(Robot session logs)
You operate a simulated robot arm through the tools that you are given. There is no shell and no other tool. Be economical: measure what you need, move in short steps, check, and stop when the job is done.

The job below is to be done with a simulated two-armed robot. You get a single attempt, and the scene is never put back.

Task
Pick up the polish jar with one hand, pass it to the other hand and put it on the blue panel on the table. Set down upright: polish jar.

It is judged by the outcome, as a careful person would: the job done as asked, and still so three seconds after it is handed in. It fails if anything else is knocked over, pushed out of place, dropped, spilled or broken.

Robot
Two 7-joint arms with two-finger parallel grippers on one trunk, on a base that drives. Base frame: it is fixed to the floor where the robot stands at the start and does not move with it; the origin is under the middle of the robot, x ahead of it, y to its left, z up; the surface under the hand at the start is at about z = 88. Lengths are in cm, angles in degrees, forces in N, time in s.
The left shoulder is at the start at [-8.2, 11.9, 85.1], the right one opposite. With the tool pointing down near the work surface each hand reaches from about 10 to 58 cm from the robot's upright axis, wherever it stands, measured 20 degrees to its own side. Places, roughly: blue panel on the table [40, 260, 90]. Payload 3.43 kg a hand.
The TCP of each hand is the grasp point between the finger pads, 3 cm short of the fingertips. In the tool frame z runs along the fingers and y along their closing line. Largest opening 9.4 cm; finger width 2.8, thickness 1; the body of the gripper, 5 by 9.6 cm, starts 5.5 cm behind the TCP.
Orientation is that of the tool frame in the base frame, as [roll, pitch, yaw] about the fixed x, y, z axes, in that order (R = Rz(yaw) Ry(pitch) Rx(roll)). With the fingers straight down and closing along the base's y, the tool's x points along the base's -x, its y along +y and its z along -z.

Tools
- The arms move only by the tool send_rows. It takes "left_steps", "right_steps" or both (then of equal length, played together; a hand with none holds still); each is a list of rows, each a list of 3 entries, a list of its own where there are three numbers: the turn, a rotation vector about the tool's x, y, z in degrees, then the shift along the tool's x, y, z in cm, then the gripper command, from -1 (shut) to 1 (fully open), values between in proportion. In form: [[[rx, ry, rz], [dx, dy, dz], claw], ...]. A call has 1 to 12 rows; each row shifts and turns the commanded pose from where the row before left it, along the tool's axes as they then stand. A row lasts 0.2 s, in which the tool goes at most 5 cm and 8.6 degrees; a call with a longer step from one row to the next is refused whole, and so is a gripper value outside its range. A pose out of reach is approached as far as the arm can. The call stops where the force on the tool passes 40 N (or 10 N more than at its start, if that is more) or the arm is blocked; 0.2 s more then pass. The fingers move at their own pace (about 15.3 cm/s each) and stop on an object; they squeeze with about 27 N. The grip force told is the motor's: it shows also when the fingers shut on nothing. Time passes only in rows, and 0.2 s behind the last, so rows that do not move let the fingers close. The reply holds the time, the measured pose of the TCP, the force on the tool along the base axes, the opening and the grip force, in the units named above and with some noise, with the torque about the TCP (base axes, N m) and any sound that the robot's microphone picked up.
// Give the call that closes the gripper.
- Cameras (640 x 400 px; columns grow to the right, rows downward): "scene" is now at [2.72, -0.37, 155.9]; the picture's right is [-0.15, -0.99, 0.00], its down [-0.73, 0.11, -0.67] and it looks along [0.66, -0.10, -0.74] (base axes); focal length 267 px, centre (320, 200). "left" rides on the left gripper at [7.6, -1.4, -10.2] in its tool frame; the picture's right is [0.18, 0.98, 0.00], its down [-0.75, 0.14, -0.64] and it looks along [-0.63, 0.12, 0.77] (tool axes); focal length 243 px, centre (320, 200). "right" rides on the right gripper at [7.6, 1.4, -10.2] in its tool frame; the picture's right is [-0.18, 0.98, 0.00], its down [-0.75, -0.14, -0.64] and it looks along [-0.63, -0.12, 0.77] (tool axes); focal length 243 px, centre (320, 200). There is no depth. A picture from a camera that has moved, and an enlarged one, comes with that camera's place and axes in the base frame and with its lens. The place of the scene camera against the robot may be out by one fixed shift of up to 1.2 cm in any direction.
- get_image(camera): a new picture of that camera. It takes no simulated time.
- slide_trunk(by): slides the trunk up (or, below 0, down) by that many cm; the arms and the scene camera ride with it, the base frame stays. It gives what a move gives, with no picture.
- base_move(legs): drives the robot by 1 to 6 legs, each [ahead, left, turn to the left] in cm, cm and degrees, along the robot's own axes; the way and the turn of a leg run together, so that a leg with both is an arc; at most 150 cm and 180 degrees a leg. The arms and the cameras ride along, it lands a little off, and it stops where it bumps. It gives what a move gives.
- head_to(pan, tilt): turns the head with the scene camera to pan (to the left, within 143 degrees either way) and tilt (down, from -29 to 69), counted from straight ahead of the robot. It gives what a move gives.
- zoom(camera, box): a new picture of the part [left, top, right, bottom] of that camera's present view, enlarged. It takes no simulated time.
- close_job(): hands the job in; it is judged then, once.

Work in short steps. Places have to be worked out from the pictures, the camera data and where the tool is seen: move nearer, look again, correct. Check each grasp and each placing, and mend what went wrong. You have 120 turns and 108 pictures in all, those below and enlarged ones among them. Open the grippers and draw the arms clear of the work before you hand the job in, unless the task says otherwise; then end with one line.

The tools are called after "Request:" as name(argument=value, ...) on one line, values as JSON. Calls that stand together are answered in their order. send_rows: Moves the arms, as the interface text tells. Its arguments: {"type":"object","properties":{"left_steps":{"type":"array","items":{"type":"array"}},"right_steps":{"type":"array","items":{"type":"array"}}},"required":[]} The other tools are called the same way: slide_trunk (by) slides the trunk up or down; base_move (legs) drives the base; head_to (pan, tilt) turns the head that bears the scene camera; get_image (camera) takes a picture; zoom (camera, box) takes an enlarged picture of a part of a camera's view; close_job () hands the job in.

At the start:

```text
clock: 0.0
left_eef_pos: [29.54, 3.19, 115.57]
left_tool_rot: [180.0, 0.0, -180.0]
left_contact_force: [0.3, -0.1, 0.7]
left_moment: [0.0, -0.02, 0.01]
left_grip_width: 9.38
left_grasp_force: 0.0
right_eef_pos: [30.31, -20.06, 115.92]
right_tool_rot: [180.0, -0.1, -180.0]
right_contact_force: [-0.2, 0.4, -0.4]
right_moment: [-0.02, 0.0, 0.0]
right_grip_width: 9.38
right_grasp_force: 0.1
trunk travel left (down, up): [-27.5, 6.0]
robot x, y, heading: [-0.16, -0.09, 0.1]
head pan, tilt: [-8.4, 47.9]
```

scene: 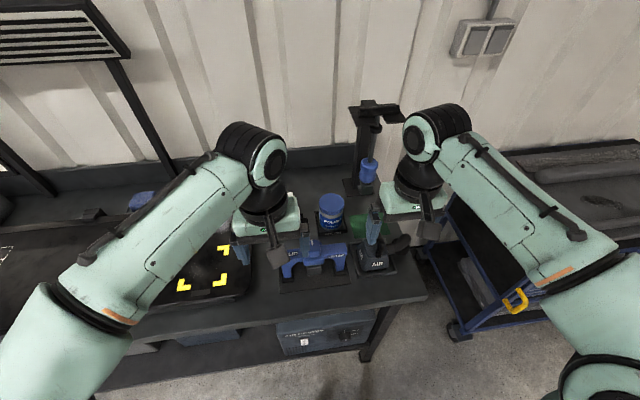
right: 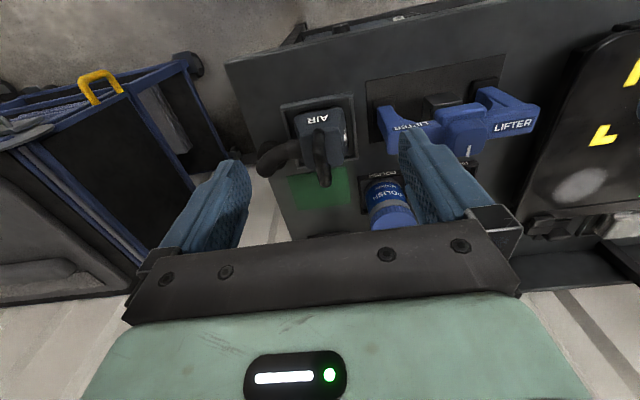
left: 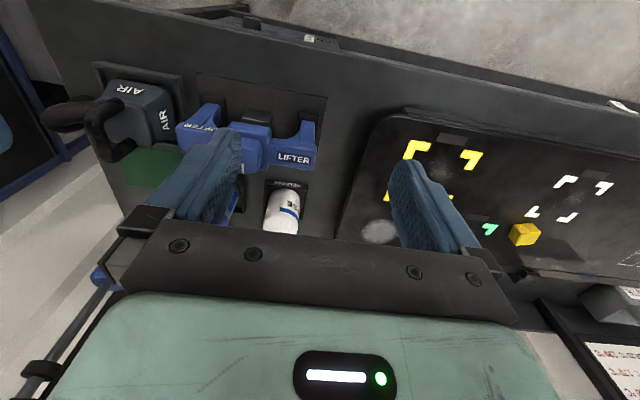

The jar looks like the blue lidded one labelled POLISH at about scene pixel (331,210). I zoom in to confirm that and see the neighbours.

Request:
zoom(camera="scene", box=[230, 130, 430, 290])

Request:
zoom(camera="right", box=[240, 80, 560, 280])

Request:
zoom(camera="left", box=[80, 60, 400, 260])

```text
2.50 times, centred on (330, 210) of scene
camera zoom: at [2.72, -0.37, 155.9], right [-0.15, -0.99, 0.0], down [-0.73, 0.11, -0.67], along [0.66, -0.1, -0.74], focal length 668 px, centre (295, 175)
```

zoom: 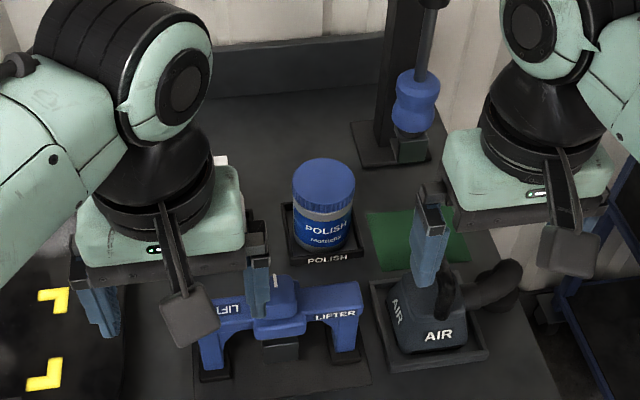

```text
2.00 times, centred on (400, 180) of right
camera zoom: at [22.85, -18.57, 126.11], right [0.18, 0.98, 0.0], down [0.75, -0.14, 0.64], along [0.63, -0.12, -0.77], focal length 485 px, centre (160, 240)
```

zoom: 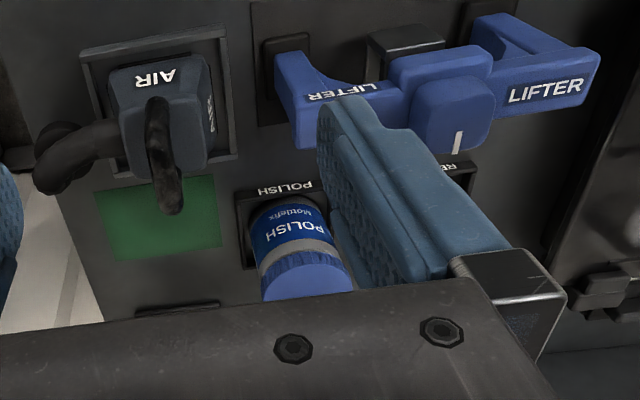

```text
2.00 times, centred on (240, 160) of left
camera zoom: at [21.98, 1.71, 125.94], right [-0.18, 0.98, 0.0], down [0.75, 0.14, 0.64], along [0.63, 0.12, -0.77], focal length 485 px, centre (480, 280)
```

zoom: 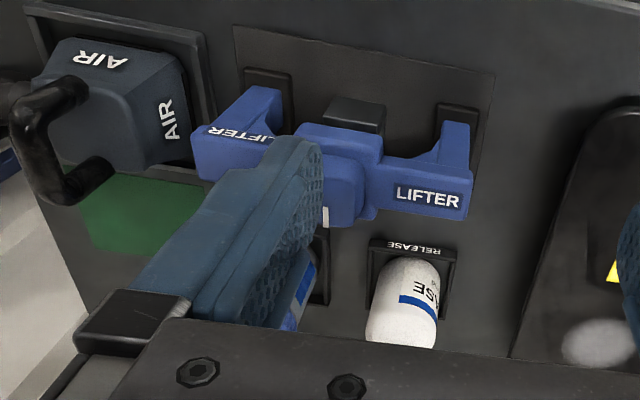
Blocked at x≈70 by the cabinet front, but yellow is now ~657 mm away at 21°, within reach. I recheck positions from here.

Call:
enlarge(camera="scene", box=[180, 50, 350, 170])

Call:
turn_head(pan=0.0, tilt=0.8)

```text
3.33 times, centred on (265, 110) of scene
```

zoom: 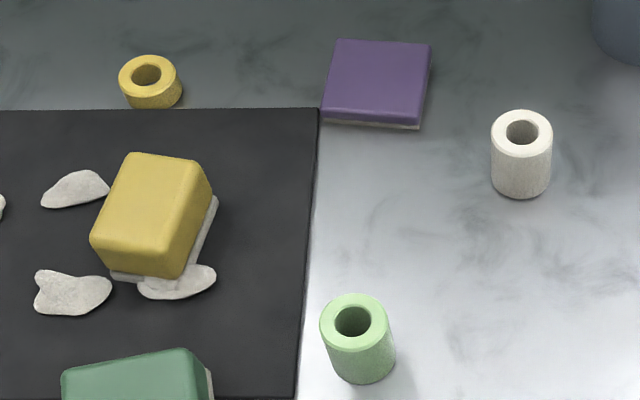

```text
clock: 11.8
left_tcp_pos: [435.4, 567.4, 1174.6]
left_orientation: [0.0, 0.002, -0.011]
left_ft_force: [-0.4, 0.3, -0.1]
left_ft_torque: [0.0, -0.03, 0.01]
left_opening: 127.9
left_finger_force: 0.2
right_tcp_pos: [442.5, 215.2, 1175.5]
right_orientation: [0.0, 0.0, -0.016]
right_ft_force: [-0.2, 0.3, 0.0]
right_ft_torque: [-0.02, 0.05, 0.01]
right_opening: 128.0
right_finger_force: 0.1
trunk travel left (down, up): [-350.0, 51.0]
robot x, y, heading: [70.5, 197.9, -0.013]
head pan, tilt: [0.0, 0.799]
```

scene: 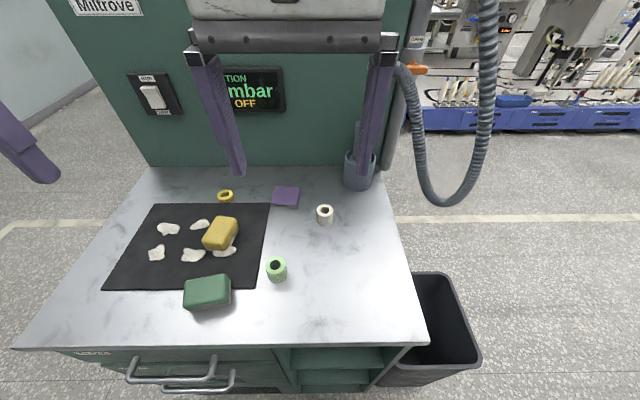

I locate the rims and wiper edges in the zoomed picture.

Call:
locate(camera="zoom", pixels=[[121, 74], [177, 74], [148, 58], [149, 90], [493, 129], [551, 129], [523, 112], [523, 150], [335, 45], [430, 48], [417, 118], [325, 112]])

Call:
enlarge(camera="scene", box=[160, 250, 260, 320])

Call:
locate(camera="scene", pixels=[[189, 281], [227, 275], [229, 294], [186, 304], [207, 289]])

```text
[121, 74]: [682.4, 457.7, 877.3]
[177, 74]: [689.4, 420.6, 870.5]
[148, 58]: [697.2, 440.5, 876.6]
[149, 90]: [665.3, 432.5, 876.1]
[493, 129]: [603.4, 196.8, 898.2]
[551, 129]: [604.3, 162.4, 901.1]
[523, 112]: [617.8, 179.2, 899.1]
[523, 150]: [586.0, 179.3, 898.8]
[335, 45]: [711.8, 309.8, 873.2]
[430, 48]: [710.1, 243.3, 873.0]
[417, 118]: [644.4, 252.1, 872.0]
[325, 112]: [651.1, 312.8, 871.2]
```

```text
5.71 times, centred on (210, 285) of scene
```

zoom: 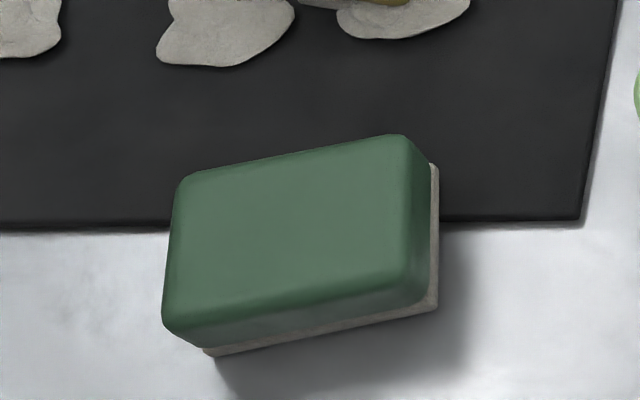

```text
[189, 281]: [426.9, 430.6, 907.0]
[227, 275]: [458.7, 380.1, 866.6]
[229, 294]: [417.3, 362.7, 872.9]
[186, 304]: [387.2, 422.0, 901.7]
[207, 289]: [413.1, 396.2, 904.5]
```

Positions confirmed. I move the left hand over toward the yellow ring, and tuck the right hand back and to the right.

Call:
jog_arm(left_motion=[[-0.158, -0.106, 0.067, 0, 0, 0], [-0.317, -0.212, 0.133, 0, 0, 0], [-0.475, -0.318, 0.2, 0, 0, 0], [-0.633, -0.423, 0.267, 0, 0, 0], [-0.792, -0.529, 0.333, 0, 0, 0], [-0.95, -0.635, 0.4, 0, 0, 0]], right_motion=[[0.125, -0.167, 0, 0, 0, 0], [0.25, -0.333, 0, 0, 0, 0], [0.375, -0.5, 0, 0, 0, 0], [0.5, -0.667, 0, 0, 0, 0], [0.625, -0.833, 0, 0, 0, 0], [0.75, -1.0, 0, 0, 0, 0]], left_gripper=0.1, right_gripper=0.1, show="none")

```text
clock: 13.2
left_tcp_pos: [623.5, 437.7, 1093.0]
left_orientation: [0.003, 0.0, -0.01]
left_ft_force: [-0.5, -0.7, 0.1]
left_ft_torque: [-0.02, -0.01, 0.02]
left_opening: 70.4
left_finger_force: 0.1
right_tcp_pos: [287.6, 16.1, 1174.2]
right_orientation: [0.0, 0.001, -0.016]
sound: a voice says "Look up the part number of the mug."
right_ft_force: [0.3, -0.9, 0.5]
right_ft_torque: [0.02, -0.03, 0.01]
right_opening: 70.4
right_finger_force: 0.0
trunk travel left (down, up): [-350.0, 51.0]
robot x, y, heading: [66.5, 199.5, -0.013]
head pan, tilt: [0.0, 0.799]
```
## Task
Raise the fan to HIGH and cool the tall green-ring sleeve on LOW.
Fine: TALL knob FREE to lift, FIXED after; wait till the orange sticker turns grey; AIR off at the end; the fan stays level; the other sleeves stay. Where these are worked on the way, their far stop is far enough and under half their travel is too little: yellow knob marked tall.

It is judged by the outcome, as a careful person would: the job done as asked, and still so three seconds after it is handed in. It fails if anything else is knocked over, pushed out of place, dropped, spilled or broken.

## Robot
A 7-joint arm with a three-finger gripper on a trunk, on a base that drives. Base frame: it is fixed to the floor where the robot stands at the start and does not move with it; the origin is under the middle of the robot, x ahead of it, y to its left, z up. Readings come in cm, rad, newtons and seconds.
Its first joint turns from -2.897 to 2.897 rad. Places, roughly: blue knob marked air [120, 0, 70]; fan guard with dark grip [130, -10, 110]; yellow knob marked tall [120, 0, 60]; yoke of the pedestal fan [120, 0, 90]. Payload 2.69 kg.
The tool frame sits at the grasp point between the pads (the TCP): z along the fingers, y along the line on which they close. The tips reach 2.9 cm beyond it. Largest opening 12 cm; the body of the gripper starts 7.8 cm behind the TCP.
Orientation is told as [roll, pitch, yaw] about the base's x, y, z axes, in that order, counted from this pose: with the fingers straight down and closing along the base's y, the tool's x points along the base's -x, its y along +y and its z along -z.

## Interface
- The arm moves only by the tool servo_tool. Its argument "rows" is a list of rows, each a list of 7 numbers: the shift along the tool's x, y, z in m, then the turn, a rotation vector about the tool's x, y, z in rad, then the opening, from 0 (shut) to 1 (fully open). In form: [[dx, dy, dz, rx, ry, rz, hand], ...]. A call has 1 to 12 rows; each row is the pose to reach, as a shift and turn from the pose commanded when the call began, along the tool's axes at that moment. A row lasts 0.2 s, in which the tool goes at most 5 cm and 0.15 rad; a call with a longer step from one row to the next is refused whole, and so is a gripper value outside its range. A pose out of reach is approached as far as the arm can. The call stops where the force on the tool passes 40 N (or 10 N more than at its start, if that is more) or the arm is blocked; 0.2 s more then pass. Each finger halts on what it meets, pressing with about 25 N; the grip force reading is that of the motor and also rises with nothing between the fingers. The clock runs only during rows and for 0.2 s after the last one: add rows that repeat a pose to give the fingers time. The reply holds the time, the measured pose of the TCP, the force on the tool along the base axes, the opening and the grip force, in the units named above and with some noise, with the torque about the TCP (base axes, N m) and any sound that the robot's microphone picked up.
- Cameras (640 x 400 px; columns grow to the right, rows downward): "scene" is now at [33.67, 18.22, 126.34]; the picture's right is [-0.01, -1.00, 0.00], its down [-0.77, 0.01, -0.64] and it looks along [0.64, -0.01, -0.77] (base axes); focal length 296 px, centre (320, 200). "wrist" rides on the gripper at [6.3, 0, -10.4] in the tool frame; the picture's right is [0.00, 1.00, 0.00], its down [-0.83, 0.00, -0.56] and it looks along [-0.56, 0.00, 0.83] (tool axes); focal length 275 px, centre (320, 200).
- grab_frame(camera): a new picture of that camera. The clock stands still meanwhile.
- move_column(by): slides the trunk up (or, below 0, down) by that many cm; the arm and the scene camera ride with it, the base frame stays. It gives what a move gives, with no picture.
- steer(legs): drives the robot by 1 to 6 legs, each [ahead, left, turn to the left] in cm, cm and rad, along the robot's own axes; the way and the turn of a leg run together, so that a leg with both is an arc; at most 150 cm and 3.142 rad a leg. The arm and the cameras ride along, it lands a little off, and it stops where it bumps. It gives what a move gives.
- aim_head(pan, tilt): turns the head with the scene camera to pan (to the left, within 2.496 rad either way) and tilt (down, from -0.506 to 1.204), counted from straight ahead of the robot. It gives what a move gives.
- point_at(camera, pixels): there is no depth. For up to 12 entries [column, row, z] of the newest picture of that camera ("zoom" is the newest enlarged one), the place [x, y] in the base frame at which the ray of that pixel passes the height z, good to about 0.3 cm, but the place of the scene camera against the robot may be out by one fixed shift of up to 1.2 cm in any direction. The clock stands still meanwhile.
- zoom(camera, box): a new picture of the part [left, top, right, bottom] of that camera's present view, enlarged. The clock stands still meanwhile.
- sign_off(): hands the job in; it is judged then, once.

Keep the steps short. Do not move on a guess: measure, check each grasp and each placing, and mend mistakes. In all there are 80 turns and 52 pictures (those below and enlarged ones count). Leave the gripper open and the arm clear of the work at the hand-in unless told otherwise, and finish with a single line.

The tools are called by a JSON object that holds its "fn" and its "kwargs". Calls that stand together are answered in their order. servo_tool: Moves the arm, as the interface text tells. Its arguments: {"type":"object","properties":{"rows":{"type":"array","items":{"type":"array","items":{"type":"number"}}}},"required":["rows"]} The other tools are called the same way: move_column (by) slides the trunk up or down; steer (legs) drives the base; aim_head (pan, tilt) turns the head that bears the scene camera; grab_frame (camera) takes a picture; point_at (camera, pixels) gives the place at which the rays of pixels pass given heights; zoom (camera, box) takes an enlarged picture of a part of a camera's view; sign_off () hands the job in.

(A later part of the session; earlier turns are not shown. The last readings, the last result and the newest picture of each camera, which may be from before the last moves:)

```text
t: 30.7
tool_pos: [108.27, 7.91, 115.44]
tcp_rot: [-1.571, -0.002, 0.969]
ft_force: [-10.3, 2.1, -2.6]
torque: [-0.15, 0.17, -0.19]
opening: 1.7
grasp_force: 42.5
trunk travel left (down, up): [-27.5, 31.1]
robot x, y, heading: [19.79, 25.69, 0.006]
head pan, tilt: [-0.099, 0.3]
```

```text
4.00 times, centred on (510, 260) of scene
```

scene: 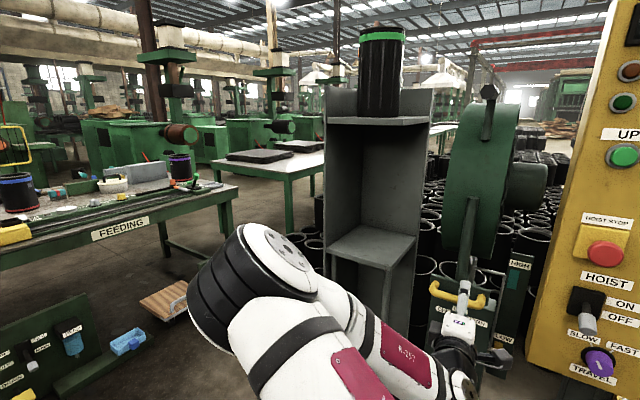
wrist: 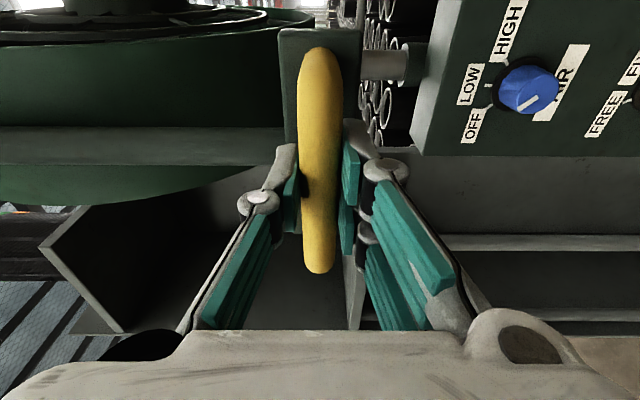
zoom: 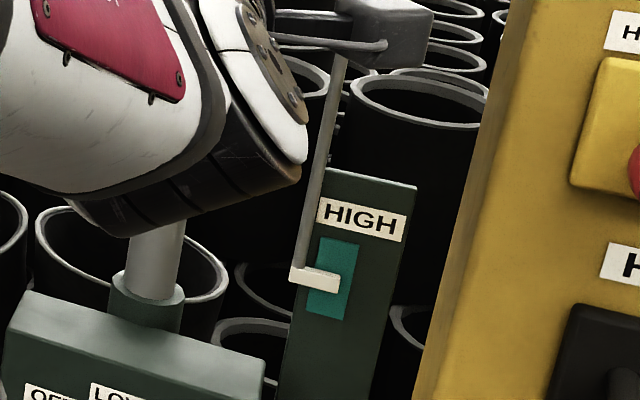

### YOUR TASK
Filter the entries down to the lines containing "bottom". Copy each of those lines.

### RESPONSE BELOW
- zoom(camera, box): a new picture of the part [left, top, right, bottom] of that camera's present view, enlarged. It takes no simulated time.
- zoom(camera, box): a new picture of the part [left, top, right, bottom] of that camera's present view, enlarged. The clock stands still meanwhile.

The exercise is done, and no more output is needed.